Keine Wahrheit ist also gewisser, von allen andern unabhängiger und eines Beweises weniger bedürftig, als diese, daß Alles, was für die Erkenntniß daist, also die ganze Welt, nur Objekt in Beziehung auf das Subjekt ist, Anschauung des Anschauenden, mit Einem Wort, Vorstellung. Natürlich gilt Dieses, wie von der Gegenwart, so auch von jeder Vergangenheit und jeder Zukunft, vom Fernsten, wie vom Nahen: denn es gilt von Zeit und Raum selbst, in welchen allein sich dieses alles unterscheidet. Alles, was irgend zur Welt gehört und gehören kann, ist unausweichbar mit diesem Bedingtseyn durch das Subjekt behaftet, und ist nur für das Subjekt da. Die Welt ist Vorstellung.“

[Arthur Schopenhauer in „Die Welt als Wille und Vorstellung“, Zürcher Ausgabe. Werke in zehn Bänden. Band 1, Zürich 1977, via zeno.org]

wie wir die Wirklichkeit gliedern

„Weitaus die meisten Dinge und Vorgänge interessieren uns nur durch das, was sie mit anderen gemein haben und daher achten wir auch nur auf dieses Gemeinsame, obwohl tatsächlich jeder Teil der Wirklichkeit von jedem anderen individuell verschieden ist und nichts in der Welt sich genau wiederholt. …

Andererseits aber erschöpft die generalisierende Auffassung das, was uns an unserer Umgebung interessiert und was wir daher auch von ihr kennen, keineswegs. Dieser oder jener Gegenstand kommt vielmehr gerade durch das für uns in Betracht, was ihm allein  eigentümlich  ist und was ihn von allen anderen Objekten unterscheidet. Unser Interesse und unsere Kenntnis bezieht sich dann also gerade auf seine  Individualität,  auf das, was ihn unersetzlich macht und wenn wir auch wissen, daß er sich ebenso wie andere Objekte als Exemplar eines Gattungsbegriffes auffassen  läßt,  so  wollen  wir ihn doch nicht als gleich mit anderen Dingen ansehen, sondern ihn ausdrücklich aus seiner Gruppe herausheben, was sprachlich darin seinen Ausdruck findet, daß wir ihn nicht mit einem Gattungsnamen, sondern mit einem Eigennamen bezeichnen.
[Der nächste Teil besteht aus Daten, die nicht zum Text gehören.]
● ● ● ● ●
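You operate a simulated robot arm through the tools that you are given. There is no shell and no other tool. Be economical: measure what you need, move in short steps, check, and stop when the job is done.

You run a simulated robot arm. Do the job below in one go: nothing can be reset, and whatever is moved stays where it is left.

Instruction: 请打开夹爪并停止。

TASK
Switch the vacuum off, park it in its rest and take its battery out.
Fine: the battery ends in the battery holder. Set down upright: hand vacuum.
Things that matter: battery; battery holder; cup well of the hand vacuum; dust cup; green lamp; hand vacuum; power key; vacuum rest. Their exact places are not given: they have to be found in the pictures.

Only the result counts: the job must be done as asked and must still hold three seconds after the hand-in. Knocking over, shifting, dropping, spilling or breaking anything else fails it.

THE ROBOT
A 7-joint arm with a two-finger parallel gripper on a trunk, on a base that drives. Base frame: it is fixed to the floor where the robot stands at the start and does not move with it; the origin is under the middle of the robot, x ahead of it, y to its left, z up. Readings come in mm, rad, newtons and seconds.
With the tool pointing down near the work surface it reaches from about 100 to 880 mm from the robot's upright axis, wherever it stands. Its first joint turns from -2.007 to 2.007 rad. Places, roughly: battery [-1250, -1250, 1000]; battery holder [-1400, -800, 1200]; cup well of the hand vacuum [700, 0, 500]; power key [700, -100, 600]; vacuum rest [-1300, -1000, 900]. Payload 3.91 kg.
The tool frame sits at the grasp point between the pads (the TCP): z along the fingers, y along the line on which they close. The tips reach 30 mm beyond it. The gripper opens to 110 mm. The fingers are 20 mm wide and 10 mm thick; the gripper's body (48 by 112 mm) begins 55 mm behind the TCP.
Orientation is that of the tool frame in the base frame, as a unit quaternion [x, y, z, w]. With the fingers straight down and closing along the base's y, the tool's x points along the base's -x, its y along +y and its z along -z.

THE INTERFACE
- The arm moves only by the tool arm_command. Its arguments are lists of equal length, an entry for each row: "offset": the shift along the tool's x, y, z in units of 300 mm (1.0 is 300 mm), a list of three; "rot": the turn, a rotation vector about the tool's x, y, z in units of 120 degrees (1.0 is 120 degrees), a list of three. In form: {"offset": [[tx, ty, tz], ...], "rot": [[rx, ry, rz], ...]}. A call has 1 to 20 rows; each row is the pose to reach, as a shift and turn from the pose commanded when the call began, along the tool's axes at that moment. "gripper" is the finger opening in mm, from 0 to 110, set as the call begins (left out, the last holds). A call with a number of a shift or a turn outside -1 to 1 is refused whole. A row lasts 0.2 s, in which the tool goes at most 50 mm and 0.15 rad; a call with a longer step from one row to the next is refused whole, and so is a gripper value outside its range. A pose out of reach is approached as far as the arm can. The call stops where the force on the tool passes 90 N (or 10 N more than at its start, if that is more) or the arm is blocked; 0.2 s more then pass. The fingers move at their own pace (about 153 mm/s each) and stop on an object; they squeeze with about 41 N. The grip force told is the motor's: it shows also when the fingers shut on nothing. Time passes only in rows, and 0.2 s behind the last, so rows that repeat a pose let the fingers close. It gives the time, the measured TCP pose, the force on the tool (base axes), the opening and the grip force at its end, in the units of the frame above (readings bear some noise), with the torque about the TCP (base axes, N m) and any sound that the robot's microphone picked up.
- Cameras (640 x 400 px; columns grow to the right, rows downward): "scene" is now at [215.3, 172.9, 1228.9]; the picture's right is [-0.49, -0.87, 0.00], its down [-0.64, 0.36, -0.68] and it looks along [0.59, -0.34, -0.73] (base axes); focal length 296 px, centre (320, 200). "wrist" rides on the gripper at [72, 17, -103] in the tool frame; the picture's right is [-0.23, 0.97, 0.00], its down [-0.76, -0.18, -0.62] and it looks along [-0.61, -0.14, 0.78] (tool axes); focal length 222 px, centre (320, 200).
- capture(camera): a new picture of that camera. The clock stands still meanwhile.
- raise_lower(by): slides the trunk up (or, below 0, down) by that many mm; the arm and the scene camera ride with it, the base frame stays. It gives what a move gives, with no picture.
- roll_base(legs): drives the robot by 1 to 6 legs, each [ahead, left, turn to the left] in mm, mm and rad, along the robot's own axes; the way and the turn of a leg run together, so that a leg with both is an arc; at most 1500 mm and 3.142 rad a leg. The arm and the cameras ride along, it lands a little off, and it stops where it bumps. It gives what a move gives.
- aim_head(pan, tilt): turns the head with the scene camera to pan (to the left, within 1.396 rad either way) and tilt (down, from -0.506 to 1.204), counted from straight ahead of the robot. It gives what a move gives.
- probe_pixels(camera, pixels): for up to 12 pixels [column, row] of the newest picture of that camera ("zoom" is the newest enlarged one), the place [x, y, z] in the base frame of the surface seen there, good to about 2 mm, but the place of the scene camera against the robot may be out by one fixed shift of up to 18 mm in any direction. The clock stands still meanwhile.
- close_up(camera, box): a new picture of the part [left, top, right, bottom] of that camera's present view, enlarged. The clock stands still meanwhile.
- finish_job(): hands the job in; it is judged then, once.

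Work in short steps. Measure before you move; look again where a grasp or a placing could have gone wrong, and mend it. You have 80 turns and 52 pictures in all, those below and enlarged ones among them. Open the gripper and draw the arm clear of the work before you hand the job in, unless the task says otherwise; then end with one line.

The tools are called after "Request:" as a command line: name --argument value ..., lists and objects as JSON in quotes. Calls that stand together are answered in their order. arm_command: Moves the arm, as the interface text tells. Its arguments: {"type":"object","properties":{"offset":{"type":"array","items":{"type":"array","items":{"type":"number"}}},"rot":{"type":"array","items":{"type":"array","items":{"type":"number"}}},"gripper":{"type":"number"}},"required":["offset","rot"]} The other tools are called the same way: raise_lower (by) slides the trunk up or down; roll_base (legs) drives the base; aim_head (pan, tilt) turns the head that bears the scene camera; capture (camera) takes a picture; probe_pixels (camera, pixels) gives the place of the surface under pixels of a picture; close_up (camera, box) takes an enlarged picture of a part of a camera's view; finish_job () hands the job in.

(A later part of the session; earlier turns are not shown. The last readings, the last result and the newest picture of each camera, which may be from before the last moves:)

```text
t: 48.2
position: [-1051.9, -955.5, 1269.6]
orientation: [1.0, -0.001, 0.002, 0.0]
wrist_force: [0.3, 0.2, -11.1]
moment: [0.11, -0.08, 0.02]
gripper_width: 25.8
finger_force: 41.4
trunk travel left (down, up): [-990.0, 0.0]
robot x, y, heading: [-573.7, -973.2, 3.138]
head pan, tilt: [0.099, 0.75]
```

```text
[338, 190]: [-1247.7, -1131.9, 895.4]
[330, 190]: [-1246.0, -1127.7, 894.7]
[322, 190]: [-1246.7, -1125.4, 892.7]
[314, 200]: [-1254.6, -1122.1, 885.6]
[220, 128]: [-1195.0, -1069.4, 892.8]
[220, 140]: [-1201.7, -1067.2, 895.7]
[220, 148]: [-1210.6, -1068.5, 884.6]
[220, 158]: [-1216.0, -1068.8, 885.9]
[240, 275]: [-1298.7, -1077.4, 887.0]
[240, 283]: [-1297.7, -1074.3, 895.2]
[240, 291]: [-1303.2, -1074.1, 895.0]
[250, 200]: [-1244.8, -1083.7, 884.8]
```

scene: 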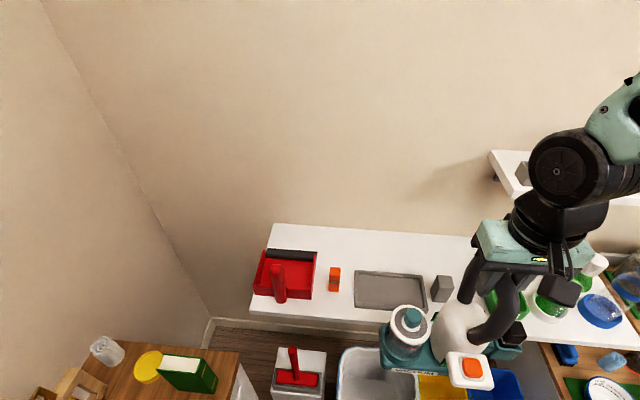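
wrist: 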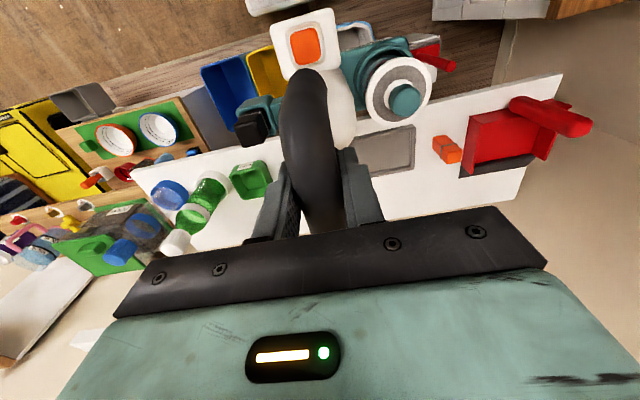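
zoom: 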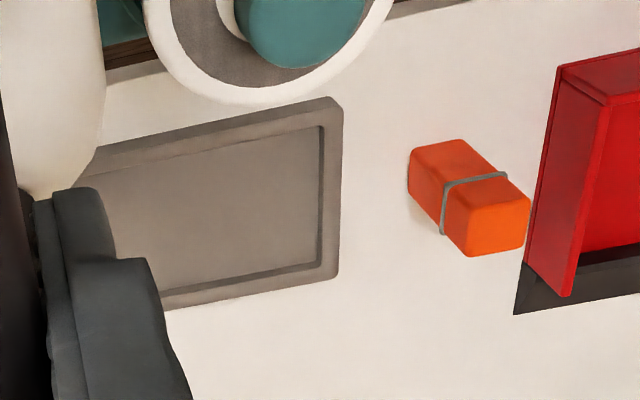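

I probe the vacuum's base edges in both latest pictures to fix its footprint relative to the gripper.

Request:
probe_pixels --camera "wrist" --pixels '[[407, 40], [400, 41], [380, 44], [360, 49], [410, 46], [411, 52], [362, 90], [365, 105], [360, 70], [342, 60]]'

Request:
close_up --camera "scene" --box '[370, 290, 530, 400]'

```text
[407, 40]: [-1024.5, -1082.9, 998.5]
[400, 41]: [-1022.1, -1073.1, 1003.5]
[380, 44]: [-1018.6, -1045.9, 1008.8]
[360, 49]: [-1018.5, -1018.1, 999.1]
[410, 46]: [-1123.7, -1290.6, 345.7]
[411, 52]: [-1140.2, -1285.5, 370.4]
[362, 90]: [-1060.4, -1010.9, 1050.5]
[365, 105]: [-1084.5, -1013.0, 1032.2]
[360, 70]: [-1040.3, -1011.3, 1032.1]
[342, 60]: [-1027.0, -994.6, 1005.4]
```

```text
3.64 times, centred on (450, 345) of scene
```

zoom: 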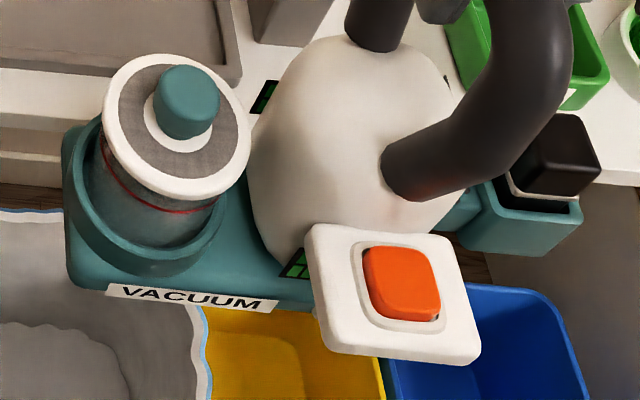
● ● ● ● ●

… Der dargestellte Unterschied muß das Interesse der Logik in hohem Maß erregen.“

[Heinrich Rickert in „Geschichtsphilosophie“ in Windelband: Die Philosophie im Beginn des 20. Jahrhunderts, Festschrift für Kuno Fischer, Heidelberg, 1907]

 

Welt und Selbst verpolstert

„Wir waren in den Schlüsselposten, als das Fernsehen den Alltag entrückte. Ich selbst habe mich dafür geschlagen, dass regensicher, auf jedem Dorfplatz von Puerto Rico, der Universitäts-Sender strahlen musste. Ich wusste damals noch nicht, wie sehr damit die Reichweite der Sinne schrumpfen musste, und der Horizont mit verwalteten Darstellungsmöbeln verrammelt würde. Ich dachte nicht daran, dass bald das europäische Wetter aus der Abendschau schon den ersten Morgenblick durchs Fenster einfärben würde…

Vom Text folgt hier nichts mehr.